Encroachments do not mushroom overnight. They are the result of prolonged silence and complicity of the very agencies entrusted with protecting state land and river floodplains. The revenue department, the JDA, and the District Administration all looked the other way while encroachers slowly occupied prime riverbank and plains’ land. Now, when the NGT demands accountability, these very institutions are adopting dilly-dallying tactics, withholding action taken reports and failing to disclose the full extent of the menace. What is even more baffling is that some portions of the encroached land have already been transferred to the JDA itself, which avoided even appearing before the NGT.
The costs of inaction are not merely environmental but human. Recent floods along the Tawi banks have played havoc, damaging houses, destroying household property, and endangering human lives. The science is clear: when natural floodplains are obstructed with illegal construction, rivers reclaim their course during extreme rainfall events, often with devastating consequences. Every new encroachment on the Tawi poses a potential death trap for nearby residents.
Encroachments are only one side of the crisis. The other is unchecked pollution. The NGT has already flagged that the 30 MLD Sewage Treatment Plant at Bhagwati Nagar, despite meeting most parameters, is failing to eliminate faecal coliform bacteria from human waste that pose grave health risks. But STP is not the lone culprit. Numerous nullahs from Nagrota, Panjtirthi, Peer Kho, Gujjar Nagar and beyond empty untreated city sewage directly into the river. On the opposite bank, the situation is no better, with inflows right from Udhampur to Jammu contaminating the Tawi waters. After spending more than Rs 150 crore on the city’s sewerage project over the past decade and a half, Jammu still lacks a functional system capable of preventing sewage from polluting its main water source. The tragedy is compounded by the fact that this same polluted water is lifted and supplied to the city’s population through schemes like Sitlee, Boria and Dhonthly. In effect, to some extent, citizens are being served contaminated drinking water.
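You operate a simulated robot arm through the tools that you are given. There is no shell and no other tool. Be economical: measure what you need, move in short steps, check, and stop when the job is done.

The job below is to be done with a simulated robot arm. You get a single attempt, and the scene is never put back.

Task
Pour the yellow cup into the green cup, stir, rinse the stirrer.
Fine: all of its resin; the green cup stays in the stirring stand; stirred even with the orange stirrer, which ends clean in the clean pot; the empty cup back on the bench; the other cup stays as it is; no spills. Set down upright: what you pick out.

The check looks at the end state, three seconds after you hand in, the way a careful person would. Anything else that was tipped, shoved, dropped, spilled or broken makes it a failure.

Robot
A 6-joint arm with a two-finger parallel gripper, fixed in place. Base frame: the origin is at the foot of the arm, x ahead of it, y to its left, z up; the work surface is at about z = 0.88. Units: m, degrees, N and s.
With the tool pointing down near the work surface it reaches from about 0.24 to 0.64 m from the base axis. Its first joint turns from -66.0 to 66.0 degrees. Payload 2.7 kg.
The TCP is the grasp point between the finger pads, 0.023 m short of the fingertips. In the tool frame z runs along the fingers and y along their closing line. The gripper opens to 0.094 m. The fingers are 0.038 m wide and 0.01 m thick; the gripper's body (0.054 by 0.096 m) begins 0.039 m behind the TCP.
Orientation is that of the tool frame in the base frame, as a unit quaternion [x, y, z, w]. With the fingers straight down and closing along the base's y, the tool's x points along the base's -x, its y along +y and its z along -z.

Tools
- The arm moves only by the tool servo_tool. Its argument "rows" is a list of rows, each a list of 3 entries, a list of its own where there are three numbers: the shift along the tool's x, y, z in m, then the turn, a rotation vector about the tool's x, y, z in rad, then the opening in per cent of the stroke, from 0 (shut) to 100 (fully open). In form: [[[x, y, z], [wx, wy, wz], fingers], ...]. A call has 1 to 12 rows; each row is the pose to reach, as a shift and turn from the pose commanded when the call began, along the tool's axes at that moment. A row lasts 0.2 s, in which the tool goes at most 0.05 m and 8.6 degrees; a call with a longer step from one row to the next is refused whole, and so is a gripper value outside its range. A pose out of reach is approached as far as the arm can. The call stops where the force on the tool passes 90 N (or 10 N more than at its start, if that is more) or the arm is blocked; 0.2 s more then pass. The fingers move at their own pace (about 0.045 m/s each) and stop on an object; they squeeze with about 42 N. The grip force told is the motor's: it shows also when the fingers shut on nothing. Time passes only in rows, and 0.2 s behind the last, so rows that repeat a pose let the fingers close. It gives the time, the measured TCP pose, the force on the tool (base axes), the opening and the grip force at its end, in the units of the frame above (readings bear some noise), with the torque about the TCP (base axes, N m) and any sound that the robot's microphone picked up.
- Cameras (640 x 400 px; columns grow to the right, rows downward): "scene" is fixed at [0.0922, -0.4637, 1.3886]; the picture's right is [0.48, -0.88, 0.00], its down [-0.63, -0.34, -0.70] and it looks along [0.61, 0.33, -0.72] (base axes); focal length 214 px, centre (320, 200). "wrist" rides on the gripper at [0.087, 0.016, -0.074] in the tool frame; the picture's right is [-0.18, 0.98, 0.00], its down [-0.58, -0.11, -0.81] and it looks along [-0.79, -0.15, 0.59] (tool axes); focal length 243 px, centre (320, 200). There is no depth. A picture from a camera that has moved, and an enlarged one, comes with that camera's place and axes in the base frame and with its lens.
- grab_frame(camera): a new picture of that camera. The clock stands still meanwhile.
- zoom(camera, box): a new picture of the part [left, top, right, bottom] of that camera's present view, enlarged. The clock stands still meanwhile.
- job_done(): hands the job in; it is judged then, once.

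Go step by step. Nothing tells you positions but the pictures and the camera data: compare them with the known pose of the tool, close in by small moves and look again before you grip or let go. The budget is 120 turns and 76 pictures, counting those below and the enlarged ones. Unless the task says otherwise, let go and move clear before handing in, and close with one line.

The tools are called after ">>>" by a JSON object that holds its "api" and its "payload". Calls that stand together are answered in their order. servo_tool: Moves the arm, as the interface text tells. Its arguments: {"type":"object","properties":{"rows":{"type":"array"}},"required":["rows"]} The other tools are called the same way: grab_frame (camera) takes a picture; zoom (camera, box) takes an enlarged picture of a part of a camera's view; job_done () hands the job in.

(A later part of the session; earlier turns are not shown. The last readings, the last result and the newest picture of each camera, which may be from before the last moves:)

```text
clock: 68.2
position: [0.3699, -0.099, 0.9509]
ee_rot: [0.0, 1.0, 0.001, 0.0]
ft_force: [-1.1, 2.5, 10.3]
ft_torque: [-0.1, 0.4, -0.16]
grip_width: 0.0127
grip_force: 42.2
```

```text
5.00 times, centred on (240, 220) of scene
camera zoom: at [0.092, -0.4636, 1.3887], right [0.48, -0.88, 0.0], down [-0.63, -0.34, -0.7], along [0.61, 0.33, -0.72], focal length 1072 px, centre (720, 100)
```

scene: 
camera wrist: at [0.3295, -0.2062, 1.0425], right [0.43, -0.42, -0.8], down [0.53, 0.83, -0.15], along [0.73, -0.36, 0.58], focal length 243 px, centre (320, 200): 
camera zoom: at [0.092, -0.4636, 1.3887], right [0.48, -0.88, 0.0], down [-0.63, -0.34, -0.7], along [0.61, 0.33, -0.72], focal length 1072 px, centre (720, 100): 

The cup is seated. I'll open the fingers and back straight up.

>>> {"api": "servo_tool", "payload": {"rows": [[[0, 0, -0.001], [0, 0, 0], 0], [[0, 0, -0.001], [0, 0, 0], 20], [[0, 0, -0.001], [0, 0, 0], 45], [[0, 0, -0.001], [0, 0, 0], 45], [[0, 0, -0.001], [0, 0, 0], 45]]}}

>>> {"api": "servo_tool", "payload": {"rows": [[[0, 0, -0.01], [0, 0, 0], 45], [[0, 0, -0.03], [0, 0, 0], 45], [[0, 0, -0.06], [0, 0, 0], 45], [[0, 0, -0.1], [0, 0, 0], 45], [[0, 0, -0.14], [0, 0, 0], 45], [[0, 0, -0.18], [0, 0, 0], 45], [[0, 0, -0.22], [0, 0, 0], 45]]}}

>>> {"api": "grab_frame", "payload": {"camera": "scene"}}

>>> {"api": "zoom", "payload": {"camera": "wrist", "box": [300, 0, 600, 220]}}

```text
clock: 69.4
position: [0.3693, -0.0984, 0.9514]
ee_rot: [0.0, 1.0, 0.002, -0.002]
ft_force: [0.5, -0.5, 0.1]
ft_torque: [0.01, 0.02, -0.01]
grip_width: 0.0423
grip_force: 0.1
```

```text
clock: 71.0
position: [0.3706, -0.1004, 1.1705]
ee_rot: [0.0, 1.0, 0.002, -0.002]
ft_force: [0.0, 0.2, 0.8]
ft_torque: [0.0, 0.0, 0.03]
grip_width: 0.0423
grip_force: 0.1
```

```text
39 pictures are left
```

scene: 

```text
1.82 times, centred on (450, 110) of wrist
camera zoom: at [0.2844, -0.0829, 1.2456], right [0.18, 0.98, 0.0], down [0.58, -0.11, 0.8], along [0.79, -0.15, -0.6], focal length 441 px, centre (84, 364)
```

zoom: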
All of these points point to one thing: governance has failed at multiple levels. The District Administration, the JDA, municipal bodies, and even pollution control authorities have shirked their responsibilities. Instead of proactive enforcement, they respond only when pulled up by courts or tribunals. Even then, their responses are evasive. In environmental matters, delay is not a neutral act – it is an active contributor to degradation. The longer the authorities delay action, the greater the encroachments, the more entrenched the interests, and the deadlier the risks for the public.
The NGT has now set a six-week deadline for affidavits from the district administration of Jammu and the JDA Vice Chairman. It must be used to launch a genuine campaign to reclaim floodplains, remove encroachments, and strengthen sewage treatment infrastructure. STPs are not cosmetic utilities to appease environmental compliance checklists; they are essential safeguards for modern urban life. Encroachments are not harmless land grabs; they are disasters in waiting. If timely action is not taken, nature will ultimately reclaim its due space, and the damages will be beyond imagination.